Possibly, but it also shows how weak Russia is and how limited their presence in Syria was (because they sent everything to Ukraine). Russia can be defeated in Ukraine, but the west will need to step up support.
Since the 2022 Russian invasion, the West has provided 200bn in aid to Ukraine [0]. And Russia has been winning on the ground lately. It seems the West is thinking more aid will not change the outcome, but only diplomacy will.
Russia has not been winning on the ground. It's two and a half years into the war and Russia is still stuck contesting edge territories. Russia has overwhelmingly larger numbers, but with as high as 7:1 casualties to Ukraine and with a significant increase in casualties over the last eight months.
The frontline is stabilized and the ruble is collapsing. What exactly is being won here?
The western aid was an important lesson on the importance of proper timing for investments: it was always too little to win, but too much to loose outright. Had Ukraine been able to strike with full force from the beginning, the world could look very different right now.
Russia has been gaining tiny amounts of ground while suffering massive losses. Latest estimates say casualties are currently averaging 1,500 a day.
Total casualties since the start of the war (less than 3 years ago) are 600,000+. That's about 200,000 more than more than the US sustained in Korea, Vitnam, First Gulf War, Afghanistan, and The Second Gulf War combine.
Heh, if you call few meaningless villages per day winning. Whats really happening is decimation of russian armed and naval forces (and young population) dramatically to the point where russia is regional power at best, not any form of superpower anymore and its weapons are often considered as subpar. They almost emptied massive cold war stockpikes of more sophisticated technology.

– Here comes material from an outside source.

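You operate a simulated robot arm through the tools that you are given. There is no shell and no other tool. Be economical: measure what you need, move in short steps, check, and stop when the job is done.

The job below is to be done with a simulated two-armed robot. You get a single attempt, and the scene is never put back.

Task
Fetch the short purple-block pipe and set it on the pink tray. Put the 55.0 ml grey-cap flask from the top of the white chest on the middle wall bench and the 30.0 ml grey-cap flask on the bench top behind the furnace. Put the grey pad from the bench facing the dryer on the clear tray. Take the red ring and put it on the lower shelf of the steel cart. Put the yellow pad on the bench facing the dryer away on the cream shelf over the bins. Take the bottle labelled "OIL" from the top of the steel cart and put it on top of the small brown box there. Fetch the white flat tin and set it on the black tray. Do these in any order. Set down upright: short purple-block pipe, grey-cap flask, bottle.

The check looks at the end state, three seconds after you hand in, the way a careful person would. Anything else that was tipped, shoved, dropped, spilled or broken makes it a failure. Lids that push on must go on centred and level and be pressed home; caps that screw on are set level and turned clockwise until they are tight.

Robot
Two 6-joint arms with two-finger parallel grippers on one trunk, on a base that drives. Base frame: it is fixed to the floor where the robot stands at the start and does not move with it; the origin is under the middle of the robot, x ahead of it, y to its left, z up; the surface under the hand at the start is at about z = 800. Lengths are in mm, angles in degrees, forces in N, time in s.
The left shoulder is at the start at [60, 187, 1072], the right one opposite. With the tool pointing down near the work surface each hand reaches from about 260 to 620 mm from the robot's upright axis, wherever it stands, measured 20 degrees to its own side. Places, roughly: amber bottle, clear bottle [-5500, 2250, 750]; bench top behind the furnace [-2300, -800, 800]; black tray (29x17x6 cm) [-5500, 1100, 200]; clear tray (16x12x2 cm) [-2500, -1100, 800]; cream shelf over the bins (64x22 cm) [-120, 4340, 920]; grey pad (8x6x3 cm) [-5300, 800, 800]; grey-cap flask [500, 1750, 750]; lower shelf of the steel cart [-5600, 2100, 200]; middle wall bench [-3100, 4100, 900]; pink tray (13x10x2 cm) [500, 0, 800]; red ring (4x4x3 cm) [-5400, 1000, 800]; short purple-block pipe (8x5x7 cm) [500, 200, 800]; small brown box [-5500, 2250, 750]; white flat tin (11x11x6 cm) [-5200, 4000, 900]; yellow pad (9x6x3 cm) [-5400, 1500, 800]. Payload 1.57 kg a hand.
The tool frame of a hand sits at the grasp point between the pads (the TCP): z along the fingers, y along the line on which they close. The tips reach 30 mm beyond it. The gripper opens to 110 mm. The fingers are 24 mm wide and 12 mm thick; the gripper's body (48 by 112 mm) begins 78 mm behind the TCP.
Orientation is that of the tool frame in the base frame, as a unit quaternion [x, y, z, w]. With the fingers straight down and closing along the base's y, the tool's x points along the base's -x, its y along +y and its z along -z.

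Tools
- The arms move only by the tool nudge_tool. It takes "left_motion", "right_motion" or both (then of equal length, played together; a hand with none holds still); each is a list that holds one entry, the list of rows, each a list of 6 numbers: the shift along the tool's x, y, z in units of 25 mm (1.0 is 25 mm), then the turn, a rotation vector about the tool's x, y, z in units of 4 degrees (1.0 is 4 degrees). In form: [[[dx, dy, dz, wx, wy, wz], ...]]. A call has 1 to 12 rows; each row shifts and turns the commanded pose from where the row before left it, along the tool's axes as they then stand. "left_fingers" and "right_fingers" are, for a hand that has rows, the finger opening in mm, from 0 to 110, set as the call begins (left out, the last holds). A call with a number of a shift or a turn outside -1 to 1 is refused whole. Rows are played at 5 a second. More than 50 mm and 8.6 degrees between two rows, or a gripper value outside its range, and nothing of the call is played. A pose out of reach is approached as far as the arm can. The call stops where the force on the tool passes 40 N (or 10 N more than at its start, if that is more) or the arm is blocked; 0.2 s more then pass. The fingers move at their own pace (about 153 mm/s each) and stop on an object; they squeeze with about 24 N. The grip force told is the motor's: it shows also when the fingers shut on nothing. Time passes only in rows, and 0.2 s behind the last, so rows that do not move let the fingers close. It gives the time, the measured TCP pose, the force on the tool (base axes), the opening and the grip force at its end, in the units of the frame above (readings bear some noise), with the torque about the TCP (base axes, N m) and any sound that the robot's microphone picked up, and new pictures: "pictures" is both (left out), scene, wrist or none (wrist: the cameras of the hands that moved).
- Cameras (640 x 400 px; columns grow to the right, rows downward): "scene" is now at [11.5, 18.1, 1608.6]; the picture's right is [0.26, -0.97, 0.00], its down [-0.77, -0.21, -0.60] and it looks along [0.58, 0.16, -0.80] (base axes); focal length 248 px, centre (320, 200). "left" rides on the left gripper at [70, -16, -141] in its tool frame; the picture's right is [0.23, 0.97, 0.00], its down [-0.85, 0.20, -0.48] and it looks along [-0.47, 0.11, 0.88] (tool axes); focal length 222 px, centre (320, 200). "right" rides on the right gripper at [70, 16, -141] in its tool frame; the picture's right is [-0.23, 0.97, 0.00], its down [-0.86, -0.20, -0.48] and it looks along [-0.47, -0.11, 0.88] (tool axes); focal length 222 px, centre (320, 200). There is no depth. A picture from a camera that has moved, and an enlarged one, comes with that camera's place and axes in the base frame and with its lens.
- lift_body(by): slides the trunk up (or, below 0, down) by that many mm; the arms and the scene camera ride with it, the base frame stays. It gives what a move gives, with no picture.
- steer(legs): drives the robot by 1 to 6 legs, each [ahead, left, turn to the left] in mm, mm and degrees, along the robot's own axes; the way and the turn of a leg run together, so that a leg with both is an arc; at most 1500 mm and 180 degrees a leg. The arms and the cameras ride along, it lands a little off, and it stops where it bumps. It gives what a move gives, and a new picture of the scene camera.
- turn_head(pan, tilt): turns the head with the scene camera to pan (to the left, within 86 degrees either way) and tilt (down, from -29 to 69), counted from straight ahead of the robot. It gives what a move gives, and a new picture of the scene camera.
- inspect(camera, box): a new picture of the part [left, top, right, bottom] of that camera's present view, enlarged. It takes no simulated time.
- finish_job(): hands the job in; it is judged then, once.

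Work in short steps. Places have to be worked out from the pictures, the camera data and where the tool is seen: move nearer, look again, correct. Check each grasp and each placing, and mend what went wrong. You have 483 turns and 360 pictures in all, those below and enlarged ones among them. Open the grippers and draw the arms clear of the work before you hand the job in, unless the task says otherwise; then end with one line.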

Which seems to be US plan since beginning, give enough support to make them bleed but not really corner them existentially to trigger nuclear strikes.
We can see a massive success here, mostly due to very predictable russian stupidity and primitive emotions at controlling positions. Well done CIA, well done indeed, hopefully this will make world a better place in the future. But it can easily backfire too.
This Russian losses are primarily not young people actually. There’s been somewhere in the ballpark of 600-800k casualties (I believe the latter) which has been a huge struggle for the labor force. But, in fairness, it hasn’t been the young folks.
Possibly, but it also shows how weak Russia is and how limited their presence in Syria was (because they sent everything to Ukraine). Russia can be defeated in Ukraine, but the west will need to step up support.